— start Raw data —

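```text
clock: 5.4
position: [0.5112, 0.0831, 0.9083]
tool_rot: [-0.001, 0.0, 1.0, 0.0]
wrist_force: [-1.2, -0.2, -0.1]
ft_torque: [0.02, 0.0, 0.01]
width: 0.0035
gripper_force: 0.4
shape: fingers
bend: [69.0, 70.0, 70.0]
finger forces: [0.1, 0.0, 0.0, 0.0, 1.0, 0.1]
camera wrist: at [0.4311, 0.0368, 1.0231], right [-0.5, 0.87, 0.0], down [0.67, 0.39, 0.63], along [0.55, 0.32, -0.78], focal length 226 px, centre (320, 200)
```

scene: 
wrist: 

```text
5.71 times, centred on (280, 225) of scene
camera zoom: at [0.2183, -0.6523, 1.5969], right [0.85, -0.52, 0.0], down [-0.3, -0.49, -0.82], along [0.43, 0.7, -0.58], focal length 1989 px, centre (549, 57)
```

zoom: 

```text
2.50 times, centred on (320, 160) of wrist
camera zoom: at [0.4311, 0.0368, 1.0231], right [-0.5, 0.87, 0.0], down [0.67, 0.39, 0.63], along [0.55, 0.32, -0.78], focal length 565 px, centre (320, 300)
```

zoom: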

— end Raw data —

**Written problem**
Gather every line containing the word "right" and copy it.

**Task response**
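camera wrist: at [0.4311, 0.0368, 1.0231], right [-0.5, 0.87, 0.0], down [0.67, 0.39, 0.63], along [0.55, 0.32, -0.78], focal length 226 px, centre (320, 200)
camera zoom: at [0.2183, -0.6523, 1.5969], right [0.85, -0.52, 0.0], down [-0.3, -0.49, -0.82], along [0.43, 0.7, -0.58], focal length 1989 px, centre (549, 57)
camera zoom: at [0.4311, 0.0368, 1.0231], right [-0.5, 0.87, 0.0], down [0.67, 0.39, 0.63], along [0.55, 0.32, -0.78], focal length 565 px, centre (320, 300)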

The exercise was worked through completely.